Thankfully, I had two of the strongest parents, and a younger brother that cares more than he lets on that provided some of the safety and freedom that these lost souls sought in this club, only to have the walls breached by the very same monsters that afflicted me, cutting them down in some choreographed dance of calculation and cold, tinged with superficial moments of humanity. Their lives were stolen by ignorance and hate, I tried to steal mine, to give me that same solace that many sought on that warm evening almost a week ago, on a balmy night, somewhere between the image and the actuality.

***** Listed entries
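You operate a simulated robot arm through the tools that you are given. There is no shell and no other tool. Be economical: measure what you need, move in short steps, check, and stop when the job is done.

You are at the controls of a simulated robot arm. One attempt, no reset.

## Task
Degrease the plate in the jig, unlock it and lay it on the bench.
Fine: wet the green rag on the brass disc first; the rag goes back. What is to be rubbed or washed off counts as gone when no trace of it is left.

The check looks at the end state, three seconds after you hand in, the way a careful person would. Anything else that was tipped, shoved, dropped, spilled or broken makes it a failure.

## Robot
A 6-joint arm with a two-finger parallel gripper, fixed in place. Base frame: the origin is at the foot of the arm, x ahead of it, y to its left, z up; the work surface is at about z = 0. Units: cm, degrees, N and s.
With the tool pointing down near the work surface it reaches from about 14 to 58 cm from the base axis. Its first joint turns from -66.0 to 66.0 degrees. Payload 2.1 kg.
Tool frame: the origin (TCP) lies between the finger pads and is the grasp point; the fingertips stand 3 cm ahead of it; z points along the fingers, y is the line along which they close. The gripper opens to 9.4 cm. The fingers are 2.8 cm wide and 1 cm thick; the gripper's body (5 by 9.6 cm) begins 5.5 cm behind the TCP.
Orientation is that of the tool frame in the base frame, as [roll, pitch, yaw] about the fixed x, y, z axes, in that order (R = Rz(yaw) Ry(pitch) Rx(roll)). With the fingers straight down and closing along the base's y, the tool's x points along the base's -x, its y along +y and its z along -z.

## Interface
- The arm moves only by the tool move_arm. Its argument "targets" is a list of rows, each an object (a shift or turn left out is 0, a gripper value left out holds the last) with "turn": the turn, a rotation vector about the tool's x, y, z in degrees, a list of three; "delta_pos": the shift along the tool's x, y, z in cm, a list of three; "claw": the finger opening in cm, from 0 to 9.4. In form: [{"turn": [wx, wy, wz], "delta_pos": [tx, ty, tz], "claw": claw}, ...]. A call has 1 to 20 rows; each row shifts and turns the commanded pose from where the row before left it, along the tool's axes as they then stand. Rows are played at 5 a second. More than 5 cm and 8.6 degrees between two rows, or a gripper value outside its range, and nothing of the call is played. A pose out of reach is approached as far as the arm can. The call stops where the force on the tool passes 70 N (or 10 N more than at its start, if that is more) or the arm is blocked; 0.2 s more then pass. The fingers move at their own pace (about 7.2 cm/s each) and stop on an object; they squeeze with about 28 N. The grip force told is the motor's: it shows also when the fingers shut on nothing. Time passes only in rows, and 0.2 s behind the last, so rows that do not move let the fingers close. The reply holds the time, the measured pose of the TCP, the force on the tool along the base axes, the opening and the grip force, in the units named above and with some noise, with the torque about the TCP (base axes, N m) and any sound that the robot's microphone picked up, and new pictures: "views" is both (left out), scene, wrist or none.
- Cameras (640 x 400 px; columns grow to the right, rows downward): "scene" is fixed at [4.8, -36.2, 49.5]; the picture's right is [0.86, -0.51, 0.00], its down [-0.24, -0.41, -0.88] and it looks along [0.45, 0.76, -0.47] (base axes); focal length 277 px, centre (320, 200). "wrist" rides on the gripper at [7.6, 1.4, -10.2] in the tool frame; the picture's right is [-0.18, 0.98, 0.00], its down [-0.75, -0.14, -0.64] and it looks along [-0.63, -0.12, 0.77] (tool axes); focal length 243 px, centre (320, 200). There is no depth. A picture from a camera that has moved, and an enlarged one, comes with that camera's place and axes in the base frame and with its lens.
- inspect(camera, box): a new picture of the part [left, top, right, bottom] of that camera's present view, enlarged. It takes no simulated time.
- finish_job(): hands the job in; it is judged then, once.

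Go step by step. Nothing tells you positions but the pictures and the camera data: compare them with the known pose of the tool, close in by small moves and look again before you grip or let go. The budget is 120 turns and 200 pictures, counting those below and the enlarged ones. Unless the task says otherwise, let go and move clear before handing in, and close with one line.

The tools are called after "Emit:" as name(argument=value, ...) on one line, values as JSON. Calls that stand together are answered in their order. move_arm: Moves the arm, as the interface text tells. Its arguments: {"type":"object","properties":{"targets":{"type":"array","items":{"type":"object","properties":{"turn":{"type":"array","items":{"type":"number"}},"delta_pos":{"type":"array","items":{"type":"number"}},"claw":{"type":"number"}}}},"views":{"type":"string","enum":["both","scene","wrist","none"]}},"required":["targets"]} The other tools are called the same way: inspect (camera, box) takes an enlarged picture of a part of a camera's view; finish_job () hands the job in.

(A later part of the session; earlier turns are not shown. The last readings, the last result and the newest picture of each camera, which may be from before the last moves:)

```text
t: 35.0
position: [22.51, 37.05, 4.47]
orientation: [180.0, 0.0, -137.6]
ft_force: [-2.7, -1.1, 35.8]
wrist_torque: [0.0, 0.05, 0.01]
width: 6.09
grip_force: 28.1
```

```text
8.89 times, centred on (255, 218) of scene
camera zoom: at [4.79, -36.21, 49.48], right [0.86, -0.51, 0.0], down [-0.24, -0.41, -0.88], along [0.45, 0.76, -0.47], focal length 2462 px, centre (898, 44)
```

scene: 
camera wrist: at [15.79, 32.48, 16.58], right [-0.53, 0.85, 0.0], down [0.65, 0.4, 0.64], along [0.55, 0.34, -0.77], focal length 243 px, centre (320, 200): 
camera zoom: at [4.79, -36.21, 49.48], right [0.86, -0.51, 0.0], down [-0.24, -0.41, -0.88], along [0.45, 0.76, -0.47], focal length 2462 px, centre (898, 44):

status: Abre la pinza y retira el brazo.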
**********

The events of Sunday morning, like the charred aftermath of an atom bomb, resonated the experiences of my youth to what those people probably experienced as sheets of terminal life rained down on them, laughing, smiling, feeling safe in the one place they could unapologetically be themselves. Rage blindsided them, I chose to invite it to dinner.

Fear.

No one should ever live life in fear, no one should ever think they can’t, no one should ever be made to feel less, to stand at the end of a driveway, while friendly foes shout taunts, hurl insults, and rotten vegetables at them on a dark summer night from the windows of a moving car. No one should be afraid of losing a home or a job because of who they are, no one should be denied the right to start a family, and lastly no one should be afraid to be honest with themselves and others about who they are. That is no way to live life, letting fear win. We have to get over this point in our evolution where we move beyond convention, shed superstition, and put faith in ourselves, our humanity, and actively make this a better future, because at this rate, no one, no entity, no belief is going to do it for us.

Life.

Life was stolen on Sunday morning. It reminded me of how I tried to take my life to make peace with the pain I dealt with and deal with now, I thought of the last smiles, and remembered being a bright eyed 1970’s three year old sitting on gold sculpted carpet in a bi-level home on a cul-de-sac in suburbia, the glow of a cathode ray tube bathing me, as loving parents looked on, and remembered the last time in my life when I felt happy, I felt secure, and I felt safe, thinking it would last forever, how many of those same people felt Sunday morning, never to wake up on Monday ever again, hoping their last thoughts, before the event no matter how superficial gave them some semblance of safety, happiness, and security life and innocence were stolen.

Reprieve.

The wounds, the events, Sunday morning, have hit me, now I cry, now I grieve, now I accept me, and now I will work with others to be proud of me, so that their deaths won’t be for naught, so that the brevity of their lives will add length to mine and others, I won’t need a parade, I won’t need, party, because like so many other trends in the digital age, I am Orlando everyday, and unbeknownst to many others Orlando touches their lives sometimes directly sometimes indirectly. I am Orlando, you are Orlando, we are Orlando, and the moment we give into fear, those lost lives are truly lost, are truly forgotten to be thrown away with the spent candles, platitudes, hash tags, rubber bracelets, and gift with purchase t-shirts only to be repackaged and marketed when the next tragedy occurs.

Orlando will live because they can’t. Those lives, those smiles, those people, lives lost while living will leave one thing with me, We still have a tomorrow, they don’t, and we won’t live in fear, because when they woke up that Saturday morning, planning their days, they weren’t fearing that night either. I will live, because fear won’t win.